● Collected material
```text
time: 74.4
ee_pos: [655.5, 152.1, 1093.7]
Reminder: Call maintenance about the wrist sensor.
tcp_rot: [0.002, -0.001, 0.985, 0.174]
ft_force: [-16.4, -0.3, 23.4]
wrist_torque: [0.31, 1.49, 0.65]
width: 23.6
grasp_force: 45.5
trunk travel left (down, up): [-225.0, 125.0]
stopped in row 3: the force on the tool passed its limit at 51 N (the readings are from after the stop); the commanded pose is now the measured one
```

● Exercise details
Hand back the material above in full, exactly as written. The answer is a JSON array that holds each line as a string and skips blank lines.

● Result of this exercise
[
  "```text",
  "time: 74.4",
  "ee_pos: [655.5, 152.1, 1093.7]",
  "Reminder: Call maintenance about the wrist sensor.",
  "tcp_rot: [0.002, -0.001, 0.985, 0.174]",
  "ft_force: [-16.4, -0.3, 23.4]",
  "wrist_torque: [0.31, 1.49, 0.65]",
  "width: 23.6",
  "grasp_force: 45.5",
  "trunk travel left (down, up): [-225.0, 125.0]",
  "stopped in row 3: the force on the tool passed its limit at 51 N (the readings are from after the stop); the commanded pose is now the measured one",
  "```"
]